Brian Friel’s use of Ballybeg (small town) as the setting for many of his plays and short stories is also similar in vein to these others. In Philadelphia Here I Come, Gar Public tells us that Ballybeg is, ‘a bloody quagmire, a backwater, a dead-end’. Friel, like Lee, and Eliot and Crace is deceptive because he is dealing with familiar things and familiar characters – shopkeepers, housekeepers, and parish priests – a very familiar rural Ireland fixed in its own time. Friel’s use of the alter ego – Public Gar and Private Gar – allows us the opportunity to see behind the superficiality of so much of this world of small-town life.
In many ways Friel’s major theme is the failure of people to communicate with each other on an intimate level. In this play especially we are introduced to the typically Irish practice of verbal non-communication! He, like Harper Lee, George Eliot, and Jim Crace, forces us to examine the nature of society. In Ireland our society in the 40’s and 50’s was dominated by the church, the politician and the schoolmaster. Ultimately the world that Gar is leaving has failed him and his generation. But Friel is too subtle to allow us to imagine that the world Gar is about to enter in Philadelphia will be any better.
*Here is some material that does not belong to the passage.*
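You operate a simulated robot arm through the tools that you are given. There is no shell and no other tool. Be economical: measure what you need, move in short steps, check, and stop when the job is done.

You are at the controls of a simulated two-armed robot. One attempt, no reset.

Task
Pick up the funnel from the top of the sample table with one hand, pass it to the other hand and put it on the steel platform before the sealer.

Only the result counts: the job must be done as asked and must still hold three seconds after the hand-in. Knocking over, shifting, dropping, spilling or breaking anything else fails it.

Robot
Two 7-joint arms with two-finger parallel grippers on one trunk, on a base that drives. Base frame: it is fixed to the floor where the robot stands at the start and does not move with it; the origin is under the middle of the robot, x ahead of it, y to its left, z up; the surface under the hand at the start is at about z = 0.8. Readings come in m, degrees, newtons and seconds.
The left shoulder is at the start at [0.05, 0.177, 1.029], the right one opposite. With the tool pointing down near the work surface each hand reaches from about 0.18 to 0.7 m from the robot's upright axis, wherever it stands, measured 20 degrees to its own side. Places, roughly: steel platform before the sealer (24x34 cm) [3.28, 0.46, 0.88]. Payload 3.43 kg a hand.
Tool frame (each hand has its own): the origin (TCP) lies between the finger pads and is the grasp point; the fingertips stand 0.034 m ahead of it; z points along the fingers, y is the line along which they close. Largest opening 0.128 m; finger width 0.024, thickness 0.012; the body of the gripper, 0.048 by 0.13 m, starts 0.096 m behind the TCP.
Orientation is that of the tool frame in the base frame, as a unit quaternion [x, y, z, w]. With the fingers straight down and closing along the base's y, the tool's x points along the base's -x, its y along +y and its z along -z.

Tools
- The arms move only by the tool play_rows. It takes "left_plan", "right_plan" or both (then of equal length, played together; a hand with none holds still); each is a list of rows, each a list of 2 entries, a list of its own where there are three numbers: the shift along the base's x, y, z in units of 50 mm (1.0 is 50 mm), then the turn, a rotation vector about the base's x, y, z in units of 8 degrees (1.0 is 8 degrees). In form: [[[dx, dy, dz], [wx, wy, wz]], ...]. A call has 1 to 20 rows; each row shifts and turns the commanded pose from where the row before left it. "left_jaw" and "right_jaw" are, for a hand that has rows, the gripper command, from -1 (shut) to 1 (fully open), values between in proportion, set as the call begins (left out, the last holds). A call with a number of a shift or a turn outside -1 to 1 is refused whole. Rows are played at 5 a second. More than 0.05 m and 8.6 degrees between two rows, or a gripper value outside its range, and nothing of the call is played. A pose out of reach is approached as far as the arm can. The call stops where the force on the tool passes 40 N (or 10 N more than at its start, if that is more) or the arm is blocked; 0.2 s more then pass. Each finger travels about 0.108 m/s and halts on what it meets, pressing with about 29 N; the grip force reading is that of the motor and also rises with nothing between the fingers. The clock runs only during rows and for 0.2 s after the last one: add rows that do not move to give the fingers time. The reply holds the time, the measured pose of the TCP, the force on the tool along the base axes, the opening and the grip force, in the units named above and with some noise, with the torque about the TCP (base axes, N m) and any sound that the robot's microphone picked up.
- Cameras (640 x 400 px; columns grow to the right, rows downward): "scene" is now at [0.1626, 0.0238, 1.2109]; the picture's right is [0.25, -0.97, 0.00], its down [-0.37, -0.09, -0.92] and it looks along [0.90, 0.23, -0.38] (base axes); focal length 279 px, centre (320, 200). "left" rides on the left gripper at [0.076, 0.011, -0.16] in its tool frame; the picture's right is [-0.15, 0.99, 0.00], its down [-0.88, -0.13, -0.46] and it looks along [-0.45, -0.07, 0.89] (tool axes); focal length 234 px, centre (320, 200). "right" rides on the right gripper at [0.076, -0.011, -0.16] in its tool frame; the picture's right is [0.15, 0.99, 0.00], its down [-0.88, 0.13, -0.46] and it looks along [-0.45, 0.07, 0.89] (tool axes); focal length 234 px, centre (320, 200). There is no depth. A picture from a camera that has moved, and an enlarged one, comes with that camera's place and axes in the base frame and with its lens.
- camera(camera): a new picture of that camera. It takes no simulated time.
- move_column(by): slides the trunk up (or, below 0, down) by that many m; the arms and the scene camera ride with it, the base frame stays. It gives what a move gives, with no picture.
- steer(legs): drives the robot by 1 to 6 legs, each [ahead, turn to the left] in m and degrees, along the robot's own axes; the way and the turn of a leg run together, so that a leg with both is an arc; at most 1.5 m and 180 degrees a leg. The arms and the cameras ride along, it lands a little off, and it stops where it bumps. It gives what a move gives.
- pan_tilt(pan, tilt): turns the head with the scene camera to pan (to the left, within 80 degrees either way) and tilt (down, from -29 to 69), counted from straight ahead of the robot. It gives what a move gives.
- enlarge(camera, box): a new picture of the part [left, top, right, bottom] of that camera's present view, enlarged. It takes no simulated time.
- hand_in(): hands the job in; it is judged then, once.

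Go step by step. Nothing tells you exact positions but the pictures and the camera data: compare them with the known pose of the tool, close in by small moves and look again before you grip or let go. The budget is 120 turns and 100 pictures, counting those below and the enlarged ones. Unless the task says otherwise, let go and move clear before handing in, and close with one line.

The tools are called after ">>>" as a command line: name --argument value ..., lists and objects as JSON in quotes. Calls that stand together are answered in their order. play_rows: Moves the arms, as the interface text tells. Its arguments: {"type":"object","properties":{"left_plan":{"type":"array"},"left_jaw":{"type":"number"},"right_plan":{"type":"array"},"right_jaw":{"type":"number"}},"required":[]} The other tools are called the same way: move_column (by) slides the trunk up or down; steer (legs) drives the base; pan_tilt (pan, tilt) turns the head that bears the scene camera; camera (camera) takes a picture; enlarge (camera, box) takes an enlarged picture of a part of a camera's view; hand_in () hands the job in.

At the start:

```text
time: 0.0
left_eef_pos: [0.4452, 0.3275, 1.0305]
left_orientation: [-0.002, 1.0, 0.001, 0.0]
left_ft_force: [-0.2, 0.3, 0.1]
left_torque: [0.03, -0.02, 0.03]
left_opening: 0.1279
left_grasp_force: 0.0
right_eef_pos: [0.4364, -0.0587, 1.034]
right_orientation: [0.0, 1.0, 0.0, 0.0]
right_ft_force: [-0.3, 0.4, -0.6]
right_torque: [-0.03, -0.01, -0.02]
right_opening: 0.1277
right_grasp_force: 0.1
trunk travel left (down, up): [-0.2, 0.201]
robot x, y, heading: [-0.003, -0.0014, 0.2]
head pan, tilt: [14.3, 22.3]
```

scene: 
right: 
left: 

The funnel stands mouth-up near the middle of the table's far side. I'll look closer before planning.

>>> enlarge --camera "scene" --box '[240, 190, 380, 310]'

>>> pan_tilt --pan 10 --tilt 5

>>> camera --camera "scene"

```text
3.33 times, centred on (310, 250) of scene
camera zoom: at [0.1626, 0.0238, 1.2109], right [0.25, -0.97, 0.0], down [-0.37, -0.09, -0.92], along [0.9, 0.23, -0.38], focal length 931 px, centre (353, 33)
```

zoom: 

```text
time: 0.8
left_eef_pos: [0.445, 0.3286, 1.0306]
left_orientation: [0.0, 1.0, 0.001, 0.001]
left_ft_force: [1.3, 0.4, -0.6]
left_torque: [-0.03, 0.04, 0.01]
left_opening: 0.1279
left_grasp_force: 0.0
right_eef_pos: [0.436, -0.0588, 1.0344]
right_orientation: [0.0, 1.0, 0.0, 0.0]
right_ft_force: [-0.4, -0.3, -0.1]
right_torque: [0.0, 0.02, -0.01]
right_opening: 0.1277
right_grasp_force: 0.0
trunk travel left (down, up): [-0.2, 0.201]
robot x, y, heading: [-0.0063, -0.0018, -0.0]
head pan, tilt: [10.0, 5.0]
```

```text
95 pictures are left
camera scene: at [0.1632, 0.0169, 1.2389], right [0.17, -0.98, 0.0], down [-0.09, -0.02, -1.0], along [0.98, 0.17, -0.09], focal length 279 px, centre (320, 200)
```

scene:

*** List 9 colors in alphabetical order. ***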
These meandering rambles are an attempt to place myself at the beginning of a work of fiction, to stand for a moment in the author’s shoes, so to speak, and see the world from their point of view. From my limited reading it seems to me that many authors deliberately choose a world untrodden, less travelled as the setting for their novel. I have mentioned some here in this piece but I’m sure this is just the tip of the iceberg and you will be able to reference many examples from your own reading. Ideally the setting is always remote, secluded, off the map or often off the mainland, cut off from change and advancement. This microcosm is then filled with characters and fictional dilemmas, action and inaction. I have always been truly fascinated and overawed by each author’s unique ability and ingenuity in creating and imagining these hidden places and thus allowing us the privilege of entering the world of their texts.